## begin

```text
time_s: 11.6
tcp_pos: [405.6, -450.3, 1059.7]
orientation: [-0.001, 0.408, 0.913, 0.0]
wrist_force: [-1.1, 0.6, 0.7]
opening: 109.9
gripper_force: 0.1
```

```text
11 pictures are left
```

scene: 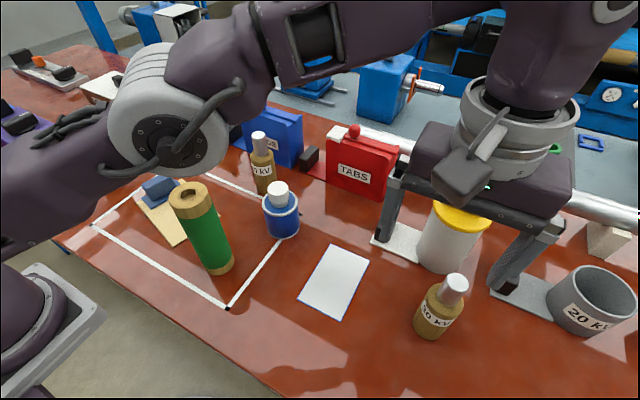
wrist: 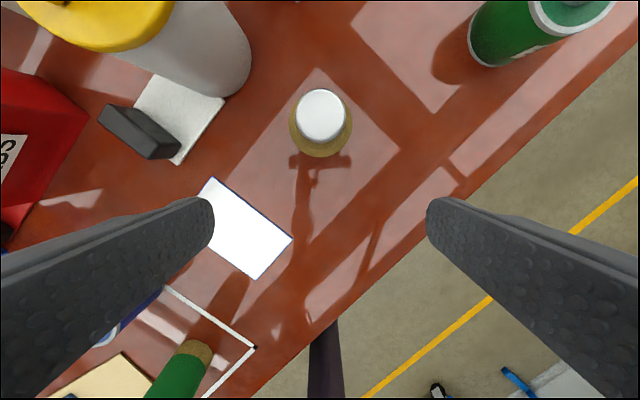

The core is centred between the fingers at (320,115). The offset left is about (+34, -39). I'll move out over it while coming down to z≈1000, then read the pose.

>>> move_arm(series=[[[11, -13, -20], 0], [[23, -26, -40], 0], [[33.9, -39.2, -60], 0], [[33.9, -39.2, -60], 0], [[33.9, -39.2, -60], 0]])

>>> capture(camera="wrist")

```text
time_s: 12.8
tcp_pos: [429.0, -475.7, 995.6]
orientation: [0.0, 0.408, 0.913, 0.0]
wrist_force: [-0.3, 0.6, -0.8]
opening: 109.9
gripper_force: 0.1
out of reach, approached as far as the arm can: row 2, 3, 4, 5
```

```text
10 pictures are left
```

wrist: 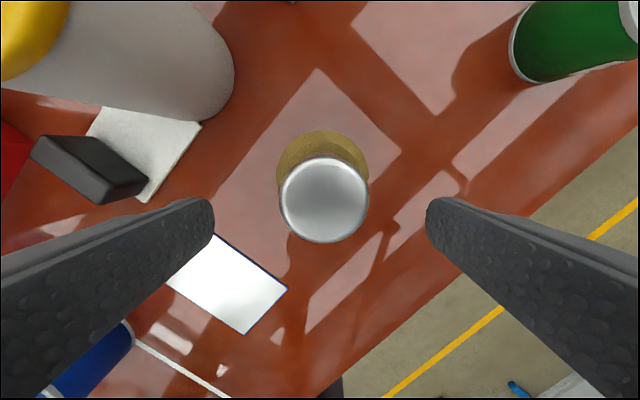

## end

Extract all the data above exactly, excluding every picture. Use JSON: a list with one string for each line that is not empty.

Answer to the problem –
[
  "```text",
  "time_s: 11.6",
  "tcp_pos: [405.6, -450.3, 1059.7]",
  "orientation: [-0.001, 0.408, 0.913, 0.0]",
  "wrist_force: [-1.1, 0.6, 0.7]",
  "opening: 109.9",
  "gripper_force: 0.1",
  "```",
  "```text",
  "11 pictures are left",
  "```",
  "scene: ",
  "wrist: ",
  "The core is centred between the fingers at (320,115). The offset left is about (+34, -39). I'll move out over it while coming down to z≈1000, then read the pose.",
  ">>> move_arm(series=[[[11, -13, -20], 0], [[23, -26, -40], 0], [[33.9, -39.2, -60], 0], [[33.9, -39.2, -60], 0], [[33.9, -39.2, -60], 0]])",
  ">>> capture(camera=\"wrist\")",
  "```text",
  "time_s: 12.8",
  "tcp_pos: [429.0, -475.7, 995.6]",
  "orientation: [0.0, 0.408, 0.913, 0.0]",
  "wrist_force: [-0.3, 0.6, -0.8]",
  "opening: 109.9",
  "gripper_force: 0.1",
  "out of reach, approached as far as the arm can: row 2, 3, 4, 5",
  "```",
  "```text",
  "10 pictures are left",
  "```",
  "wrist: "
]